QUESTION: Dan on Twitter asks if term life insurance should be purchased based on current earnings or future ones.
ANSWER: I always say about eight to 10 times to 12 times your income, and it’s usually in talking about current income. If you have a reason to project your future income jumping up that’s very much a sure thing and you want to go ahead and insure through that, there’s nothing wrong with that. An example might be you were in residence finishing up your medical degree, so you’re making $40,000 or $50,000 a year but you’re getting ready to go to $200,000. Yeah, you could go ahead and buy substantial life insurance at that point. That’s pretty much a lock if that’s the track you’re on in your medical studies and that kind of a thing. That’s a way to look at it.

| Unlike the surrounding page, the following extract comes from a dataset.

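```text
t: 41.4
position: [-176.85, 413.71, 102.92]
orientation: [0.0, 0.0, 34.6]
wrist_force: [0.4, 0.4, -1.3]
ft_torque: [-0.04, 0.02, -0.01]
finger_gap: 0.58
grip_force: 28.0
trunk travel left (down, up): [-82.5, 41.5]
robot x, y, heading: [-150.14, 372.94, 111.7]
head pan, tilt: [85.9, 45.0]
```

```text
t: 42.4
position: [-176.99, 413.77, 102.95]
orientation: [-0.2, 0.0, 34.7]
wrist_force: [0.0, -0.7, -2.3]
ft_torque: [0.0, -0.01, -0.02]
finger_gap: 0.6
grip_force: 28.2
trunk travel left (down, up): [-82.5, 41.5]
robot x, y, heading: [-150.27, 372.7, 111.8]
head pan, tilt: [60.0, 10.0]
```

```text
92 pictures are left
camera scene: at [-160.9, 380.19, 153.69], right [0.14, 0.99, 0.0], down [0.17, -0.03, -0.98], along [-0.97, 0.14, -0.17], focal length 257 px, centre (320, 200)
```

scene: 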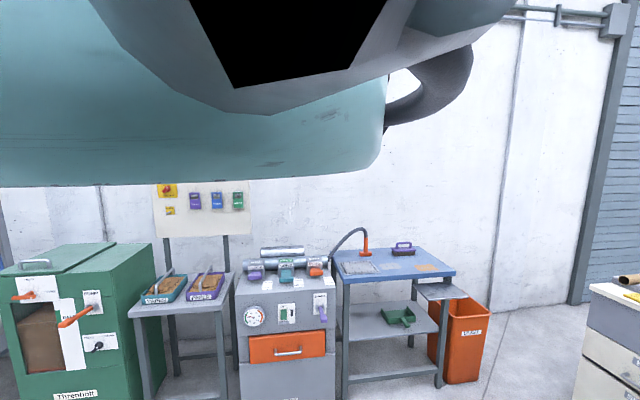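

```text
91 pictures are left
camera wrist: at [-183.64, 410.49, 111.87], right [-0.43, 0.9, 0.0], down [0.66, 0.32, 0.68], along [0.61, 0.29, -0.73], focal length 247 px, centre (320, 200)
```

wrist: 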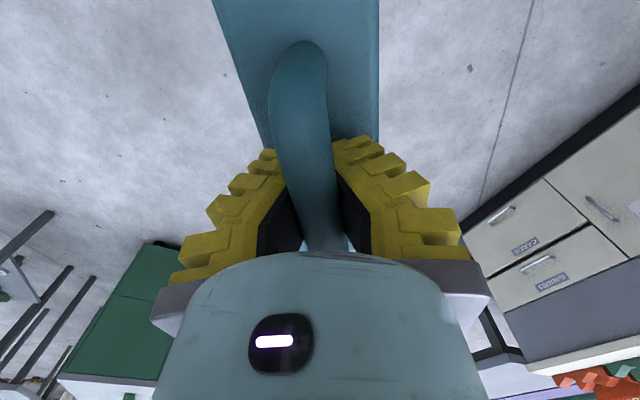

But just, “I think I’m going to make more because I’m really smart,” no. I’d just go ahead and buy current income or a little bit more, but don’t go, “I know someday I’m going to be making $500,000 a year, and I make $30,000 now.” That’s not what we’re talking about here. If you have a fairly close window in the next three or four years, you have a real reason that’s logical other than your feeling about yourself that your income is going to shoot up, then yeah, if you want to go ahead and buy a little more, that’s fine. There’s nothing immoral about it. You’re just buying extra insurance. I just don’t want you to buy more than you need. That’s what it comes down to—more than your family needs.